### Task directions
For this exercise, repeat all of the material verbatim apart from its images.

— Start Data excerpt —

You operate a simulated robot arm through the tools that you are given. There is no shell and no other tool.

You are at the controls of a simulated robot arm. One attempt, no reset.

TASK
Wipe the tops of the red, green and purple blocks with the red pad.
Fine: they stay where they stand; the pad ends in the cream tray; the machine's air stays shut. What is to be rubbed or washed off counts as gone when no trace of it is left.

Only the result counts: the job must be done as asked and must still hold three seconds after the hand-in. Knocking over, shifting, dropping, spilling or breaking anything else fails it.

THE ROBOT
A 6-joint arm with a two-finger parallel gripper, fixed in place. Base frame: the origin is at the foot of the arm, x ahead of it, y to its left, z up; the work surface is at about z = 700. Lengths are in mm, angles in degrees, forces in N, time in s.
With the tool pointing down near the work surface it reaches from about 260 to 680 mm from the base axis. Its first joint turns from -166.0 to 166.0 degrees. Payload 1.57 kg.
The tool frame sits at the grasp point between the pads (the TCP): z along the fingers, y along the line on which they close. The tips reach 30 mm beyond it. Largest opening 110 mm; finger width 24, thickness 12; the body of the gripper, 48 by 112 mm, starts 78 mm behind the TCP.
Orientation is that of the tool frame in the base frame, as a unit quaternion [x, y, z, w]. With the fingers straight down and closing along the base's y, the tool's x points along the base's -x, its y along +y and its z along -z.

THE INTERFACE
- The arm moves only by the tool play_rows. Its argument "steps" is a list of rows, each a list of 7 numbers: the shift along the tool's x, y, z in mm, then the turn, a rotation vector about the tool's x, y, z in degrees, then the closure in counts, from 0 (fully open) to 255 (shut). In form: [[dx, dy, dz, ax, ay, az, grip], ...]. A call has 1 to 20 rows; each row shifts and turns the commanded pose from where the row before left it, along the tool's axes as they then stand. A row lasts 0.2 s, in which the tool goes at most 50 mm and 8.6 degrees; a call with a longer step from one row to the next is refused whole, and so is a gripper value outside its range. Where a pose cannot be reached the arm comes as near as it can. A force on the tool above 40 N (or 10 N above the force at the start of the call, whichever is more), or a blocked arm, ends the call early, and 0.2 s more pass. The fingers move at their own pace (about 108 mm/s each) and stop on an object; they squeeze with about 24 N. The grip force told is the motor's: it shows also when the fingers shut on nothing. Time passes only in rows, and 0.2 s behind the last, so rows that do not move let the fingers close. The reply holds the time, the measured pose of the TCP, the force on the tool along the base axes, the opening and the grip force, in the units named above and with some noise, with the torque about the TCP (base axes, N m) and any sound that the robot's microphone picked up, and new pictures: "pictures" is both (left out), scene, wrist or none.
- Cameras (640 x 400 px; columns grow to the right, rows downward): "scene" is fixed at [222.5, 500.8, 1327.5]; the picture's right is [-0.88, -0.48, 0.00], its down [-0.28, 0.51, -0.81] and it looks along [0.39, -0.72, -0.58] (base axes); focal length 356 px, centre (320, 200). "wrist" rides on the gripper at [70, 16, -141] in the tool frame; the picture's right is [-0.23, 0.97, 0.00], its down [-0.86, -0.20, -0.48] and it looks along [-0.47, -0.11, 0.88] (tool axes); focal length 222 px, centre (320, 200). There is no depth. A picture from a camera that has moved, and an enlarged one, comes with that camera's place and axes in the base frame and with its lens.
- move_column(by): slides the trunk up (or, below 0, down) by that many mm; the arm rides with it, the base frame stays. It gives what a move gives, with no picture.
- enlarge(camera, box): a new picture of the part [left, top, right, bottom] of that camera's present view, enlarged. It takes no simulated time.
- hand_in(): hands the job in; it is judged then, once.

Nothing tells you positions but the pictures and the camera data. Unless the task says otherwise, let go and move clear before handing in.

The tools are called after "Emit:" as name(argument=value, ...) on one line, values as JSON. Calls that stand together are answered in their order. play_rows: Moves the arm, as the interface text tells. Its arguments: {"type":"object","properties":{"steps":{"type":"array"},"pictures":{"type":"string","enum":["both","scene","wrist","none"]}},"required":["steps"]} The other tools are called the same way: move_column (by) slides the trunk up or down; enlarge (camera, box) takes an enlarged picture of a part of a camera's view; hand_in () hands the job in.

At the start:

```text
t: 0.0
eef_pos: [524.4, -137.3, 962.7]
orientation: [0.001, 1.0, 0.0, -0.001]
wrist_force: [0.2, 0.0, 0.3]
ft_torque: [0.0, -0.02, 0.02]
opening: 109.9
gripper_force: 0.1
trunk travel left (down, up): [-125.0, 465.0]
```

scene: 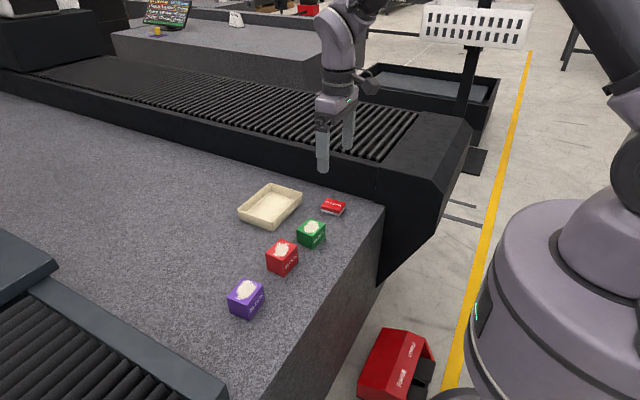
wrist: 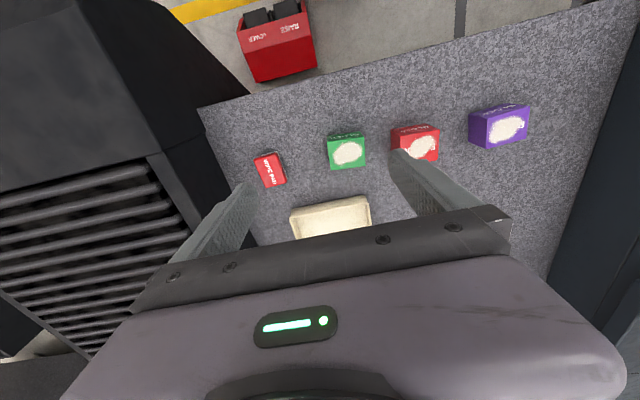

— End Data excerpt —

### Written response
You operate a simulated robot arm through the tools that you are given. There is no shell and no other tool.

You are at the controls of a simulated robot arm. One attempt, no reset.

TASK
Wipe the tops of the red, green and purple blocks with the red pad.
Fine: they stay where they stand; the pad ends in the cream tray; the machine's air stays shut. What is to be rubbed or washed off counts as gone when no trace of it is left.

Only the result counts: the job must be done as asked and must still hold three seconds after the hand-in. Knocking over, shifting, dropping, spilling or breaking anything else fails it.

THE ROBOT
A 6-joint arm with a two-finger parallel gripper, fixed in place. Base frame: the origin is at the foot of the arm, x ahead of it, y to its left, z up; the work surface is at about z = 700. Lengths are in mm, angles in degrees, forces in N, time in s.
With the tool pointing down near the work surface it reaches from about 260 to 680 mm from the base axis. Its first joint turns from -166.0 to 166.0 degrees. Payload 1.57 kg.
The tool frame sits at the grasp point between the pads (the TCP): z along the fingers, y along the line on which they close. The tips reach 30 mm beyond it. Largest opening 110 mm; finger width 24, thickness 12; the body of the gripper, 48 by 112 mm, starts 78 mm behind the TCP.
Orientation is that of the tool frame in the base frame, as a unit quaternion [x, y, z, w]. With the fingers straight down and closing along the base's y, the tool's x points along the base's -x, its y along +y and its z along -z.

THE INTERFACE
- The arm moves only by the tool play_rows. Its argument "steps" is a list of rows, each a list of 7 numbers: the shift along the tool's x, y, z in mm, then the turn, a rotation vector about the tool's x, y, z in degrees, then the closure in counts, from 0 (fully open) to 255 (shut). In form: [[dx, dy, dz, ax, ay, az, grip], ...]. A call has 1 to 20 rows; each row shifts and turns the commanded pose from where the row before left it, along the tool's axes as they then stand. A row lasts 0.2 s, in which the tool goes at most 50 mm and 8.6 degrees; a call with a longer step from one row to the next is refused whole, and so is a gripper value outside its range. Where a pose cannot be reached the arm comes as near as it can. A force on the tool above 40 N (or 10 N above the force at the start of the call, whichever is more), or a blocked arm, ends the call early, and 0.2 s more pass. The fingers move at their own pace (about 108 mm/s each) and stop on an object; they squeeze with about 24 N. The grip force told is the motor's: it shows also when the fingers shut on nothing. Time passes only in rows, and 0.2 s behind the last, so rows that do not move let the fingers close. The reply holds the time, the measured pose of the TCP, the force on the tool along the base axes, the opening and the grip force, in the units named above and with some noise, with the torque about the TCP (base axes, N m) and any sound that the robot's microphone picked up, and new pictures: "pictures" is both (left out), scene, wrist or none.
- Cameras (640 x 400 px; columns grow to the right, rows downward): "scene" is fixed at [222.5, 500.8, 1327.5]; the picture's right is [-0.88, -0.48, 0.00], its down [-0.28, 0.51, -0.81] and it looks along [0.39, -0.72, -0.58] (base axes); focal length 356 px, centre (320, 200). "wrist" rides on the gripper at [70, 16, -141] in the tool frame; the picture's right is [-0.23, 0.97, 0.00], its down [-0.86, -0.20, -0.48] and it looks along [-0.47, -0.11, 0.88] (tool axes); focal length 222 px, centre (320, 200). There is no depth. A picture from a camera that has moved, and an enlarged one, comes with that camera's place and axes in the base frame and with its lens.
- move_column(by): slides the trunk up (or, below 0, down) by that many mm; the arm rides with it, the base frame stays. It gives what a move gives, with no picture.
- enlarge(camera, box): a new picture of the part [left, top, right, bottom] of that camera's present view, enlarged. It takes no simulated time.
- hand_in(): hands the job in; it is judged then, once.

Nothing tells you positions but the pictures and the camera data. Unless the task says otherwise, let go and move clear before handing in.

The tools are called after "Emit:" as name(argument=value, ...) on one line, values as JSON. Calls that stand together are answered in their order. play_rows: Moves the arm, as the interface text tells. Its arguments: {"type":"object","properties":{"steps":{"type":"array"},"pictures":{"type":"string","enum":["both","scene","wrist","none"]}},"required":["steps"]} The other tools are called the same way: move_column (by) slides the trunk up or down; enlarge (camera, box) takes an enlarged picture of a part of a camera's view; hand_in () hands the job in.

At the start:

```text
t: 0.0
eef_pos: [524.4, -137.3, 962.7]
orientation: [0.001, 1.0, 0.0, -0.001]
wrist_force: [0.2, 0.0, 0.3]
ft_torque: [0.0, -0.02, 0.02]
opening: 109.9
gripper_force: 0.1
trunk travel left (down, up): [-125.0, 465.0]
```

scene: 
wrist: 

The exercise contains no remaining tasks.